Nixon, White House Chief of Staff Haldeman and Kissinger, then national security adviser, have obviously been talking about the papers when the taped segment, recently made available at the National Archives, begins.

"You can blackmail Johnson on this stuff," Haldeman said.

"What?" Nixon responded quickly. He always suspected that Johnson had stopped the bombing as a political ploy, to help the Democratic candidate, Vice President Hubert H. Humphrey, overcome Nixon's lead. Now Nixon wanted Johnson to do him a favor by publicly denouncing the publication of the Pentagon Papers.

"You can blackmail Johnson on this stuff and it might be worth doing," Haldeman said.

"How?" Nixon asked.

"The bombing-halt stuff is all in the same file," Haldeman said. "It's in the same hands."

"Oh, how does that shape up?" the president said. "It isn't in these papers," Haldeman said, alluding to the fact that the secret history ended in early 1968, months before the bombing halt that Nixon, in his memoirs, said "unquestionably resulted in a last-minute surge of support for Humphrey." However, Haldeman added, "the whole bombing halt file -- "

"Do we have it?" Nixon interrupted. "I asked for it. You said you didn't have it."

Haldeman said "we can't find" it.

"We have nothing here, Mr. President," Kissinger interjected.

"Goddammit, I asked for it," Nixon said. "I said I needed it. . . ."

Kissinger said he and Haldeman had been trying to compose their own study.

"Bob and I have been trying to put the damn thing together for three years," Kissinger said.

Haldeman added: "We have a basic history. We constructed our own. But there is a file on it."

"Where?" Nixon demanded.

"Huston swears to God there's a file on it at Brookings," Haldeman said, referring to White House aide Tom Charles Huston.

"I wouldn't be surprised," Kissinger said.

Nixon, as he later wrote, was "furious and frustrated." He had asked Haldeman soon after taking office to get him a copy of the Pentagon file on events leading up to LBJ's bombing halt. Now he was being told that "top-secret government reports were out of reach in the hands of a private think tank largely staffed with antiwar Democrats. It seemed absurd."

On the tape, Nixon said: "Now if you remember Huston's plan -- "

Huston in 1970 recommended lifting restraints on intelligence gathering and resuming surreptitious entries, covert mail covers and the like, even though they were illegal.

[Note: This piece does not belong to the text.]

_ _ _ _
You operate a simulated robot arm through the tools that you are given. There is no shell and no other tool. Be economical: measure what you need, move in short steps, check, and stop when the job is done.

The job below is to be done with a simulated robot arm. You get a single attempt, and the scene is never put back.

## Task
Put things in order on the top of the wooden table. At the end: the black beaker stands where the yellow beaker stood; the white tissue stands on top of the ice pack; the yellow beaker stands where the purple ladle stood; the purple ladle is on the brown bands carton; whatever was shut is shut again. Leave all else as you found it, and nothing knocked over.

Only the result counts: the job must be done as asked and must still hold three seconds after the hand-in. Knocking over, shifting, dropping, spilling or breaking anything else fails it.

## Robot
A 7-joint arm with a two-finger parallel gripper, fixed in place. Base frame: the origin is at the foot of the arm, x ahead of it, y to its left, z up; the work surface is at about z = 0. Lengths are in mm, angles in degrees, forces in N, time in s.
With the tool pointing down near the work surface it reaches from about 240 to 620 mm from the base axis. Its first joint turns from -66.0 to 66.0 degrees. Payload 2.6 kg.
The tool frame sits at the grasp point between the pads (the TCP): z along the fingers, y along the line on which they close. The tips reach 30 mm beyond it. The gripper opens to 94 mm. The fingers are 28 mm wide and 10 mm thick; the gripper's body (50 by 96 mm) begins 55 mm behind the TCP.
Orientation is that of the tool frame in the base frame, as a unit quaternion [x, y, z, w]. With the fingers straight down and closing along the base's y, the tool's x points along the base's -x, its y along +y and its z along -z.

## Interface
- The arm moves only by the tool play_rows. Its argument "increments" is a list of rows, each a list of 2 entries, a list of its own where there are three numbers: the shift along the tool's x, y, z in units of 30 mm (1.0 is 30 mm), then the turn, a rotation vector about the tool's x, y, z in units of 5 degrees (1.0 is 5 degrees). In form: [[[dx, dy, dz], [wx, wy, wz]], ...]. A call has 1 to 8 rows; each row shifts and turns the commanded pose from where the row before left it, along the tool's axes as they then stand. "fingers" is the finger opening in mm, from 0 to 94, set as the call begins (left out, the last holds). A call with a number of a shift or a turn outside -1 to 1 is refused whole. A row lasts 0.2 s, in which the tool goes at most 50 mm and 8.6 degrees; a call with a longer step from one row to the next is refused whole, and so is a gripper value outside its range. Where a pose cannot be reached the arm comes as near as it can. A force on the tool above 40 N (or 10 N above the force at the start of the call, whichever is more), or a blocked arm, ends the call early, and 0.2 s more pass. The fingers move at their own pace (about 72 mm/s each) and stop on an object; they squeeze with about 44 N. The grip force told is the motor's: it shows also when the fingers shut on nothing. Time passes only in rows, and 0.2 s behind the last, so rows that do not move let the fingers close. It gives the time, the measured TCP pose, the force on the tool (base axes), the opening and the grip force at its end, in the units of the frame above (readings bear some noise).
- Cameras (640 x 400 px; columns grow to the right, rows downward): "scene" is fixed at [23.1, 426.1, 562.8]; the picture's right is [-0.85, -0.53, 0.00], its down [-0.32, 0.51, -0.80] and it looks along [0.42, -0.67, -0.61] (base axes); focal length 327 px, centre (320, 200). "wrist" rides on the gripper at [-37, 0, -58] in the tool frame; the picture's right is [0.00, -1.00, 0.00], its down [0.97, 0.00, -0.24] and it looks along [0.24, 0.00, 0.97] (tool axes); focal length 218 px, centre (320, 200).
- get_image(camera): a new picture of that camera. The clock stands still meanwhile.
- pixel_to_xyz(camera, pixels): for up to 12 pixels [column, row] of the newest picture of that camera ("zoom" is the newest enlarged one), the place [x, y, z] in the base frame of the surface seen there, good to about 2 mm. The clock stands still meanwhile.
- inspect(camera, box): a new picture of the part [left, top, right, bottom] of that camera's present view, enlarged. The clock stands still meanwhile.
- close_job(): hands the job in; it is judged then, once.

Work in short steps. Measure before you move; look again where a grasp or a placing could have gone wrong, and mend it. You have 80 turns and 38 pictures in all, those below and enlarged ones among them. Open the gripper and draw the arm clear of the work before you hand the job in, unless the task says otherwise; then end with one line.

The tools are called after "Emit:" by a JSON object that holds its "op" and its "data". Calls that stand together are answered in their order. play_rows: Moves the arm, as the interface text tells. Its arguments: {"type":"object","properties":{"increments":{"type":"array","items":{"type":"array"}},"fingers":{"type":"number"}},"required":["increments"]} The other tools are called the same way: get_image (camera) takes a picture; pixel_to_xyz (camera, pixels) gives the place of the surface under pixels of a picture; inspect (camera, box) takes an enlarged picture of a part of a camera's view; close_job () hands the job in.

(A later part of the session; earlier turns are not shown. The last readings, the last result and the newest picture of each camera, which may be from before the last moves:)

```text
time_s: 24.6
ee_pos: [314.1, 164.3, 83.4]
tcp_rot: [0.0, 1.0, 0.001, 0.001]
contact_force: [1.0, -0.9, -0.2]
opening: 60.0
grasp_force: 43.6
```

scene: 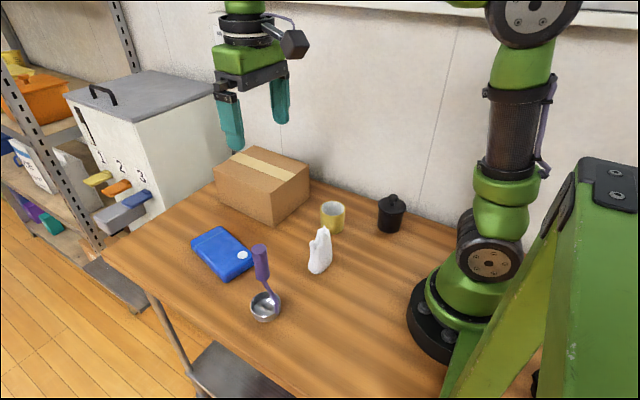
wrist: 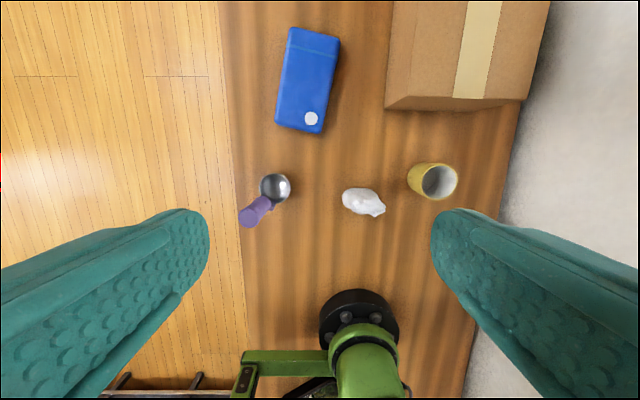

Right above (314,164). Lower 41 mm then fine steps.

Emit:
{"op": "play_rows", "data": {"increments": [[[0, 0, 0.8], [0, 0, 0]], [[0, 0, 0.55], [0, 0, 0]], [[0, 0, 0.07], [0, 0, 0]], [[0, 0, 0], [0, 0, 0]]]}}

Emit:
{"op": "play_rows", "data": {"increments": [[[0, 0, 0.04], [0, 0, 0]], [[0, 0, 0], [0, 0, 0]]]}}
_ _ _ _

Nixon had approved the plan, but it was withdrawn after opposition from FBI Director J. Edgar Hoover and Attorney General John N. Mitchell.

"Yeah, why?" Haldeman asked.

Kissinger interjected: "But couldn't we go over? Now Brookings has no right to classified -- "

The president didn't let Kissinger finish. "You know why," Nixon told Haldeman. "I mean I want it {the Huston plan} implemented. . . . Goddammit, get in and get those files. Blow the safe and get them."

In his memoirs, Nixon acknowledged in softer language that he wanted the bombing halt file from Brookings, "even if it meant having to get it surreptitiously." But he didn't use the word "blackmail," and he didn't mention LBJ directly. Nixon wrote that he simply "wanted to know what actually happened" and that he "also wanted the information as potential leverage against those in Johnson's administration who were now trying to undercut my war policy."

Nixon ordered a break-in at the Brookings at least twice more, on June 30 and July 1, 1971, at one point pounding on the desk in exasperation that his aides had not pulled it off. They never did, according to officials at Brookings. In any case, "there were no classified documents at all at Brookings. . . . It was all just their own paranoia," said Morton Halperin, a former Defense Department official who was then working at the think tank. Kissinger spokesman Jerry Bremer said he did not see the tape "as an endorsement {by Kissinger} of a surreptitious entry. It's ambiguous."